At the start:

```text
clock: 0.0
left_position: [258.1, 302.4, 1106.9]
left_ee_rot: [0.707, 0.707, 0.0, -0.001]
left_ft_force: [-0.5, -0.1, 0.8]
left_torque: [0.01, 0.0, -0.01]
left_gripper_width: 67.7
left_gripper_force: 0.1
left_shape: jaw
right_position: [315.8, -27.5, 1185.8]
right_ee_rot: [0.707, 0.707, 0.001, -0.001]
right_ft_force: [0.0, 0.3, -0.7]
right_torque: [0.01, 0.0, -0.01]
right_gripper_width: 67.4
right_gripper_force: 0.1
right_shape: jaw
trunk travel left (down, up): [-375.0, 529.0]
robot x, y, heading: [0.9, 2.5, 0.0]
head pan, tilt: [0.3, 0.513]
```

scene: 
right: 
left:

□ □ □ □

(Short exercise) Quote the data in full, keeping each word unchanged.

(Output for this task)
At the start:

```text
clock: 0.0
left_position: [258.1, 302.4, 1106.9]
left_ee_rot: [0.707, 0.707, 0.0, -0.001]
left_ft_force: [-0.5, -0.1, 0.8]
left_torque: [0.01, 0.0, -0.01]
left_gripper_width: 67.7
left_gripper_force: 0.1
left_shape: jaw
right_position: [315.8, -27.5, 1185.8]
right_ee_rot: [0.707, 0.707, 0.001, -0.001]
right_ft_force: [0.0, 0.3, -0.7]
right_torque: [0.01, 0.0, -0.01]
right_gripper_width: 67.4
right_gripper_force: 0.1
right_shape: jaw
trunk travel left (down, up): [-375.0, 529.0]
robot x, y, heading: [0.9, 2.5, 0.0]
head pan, tilt: [0.3, 0.513]
```

scene: 
right: 
left:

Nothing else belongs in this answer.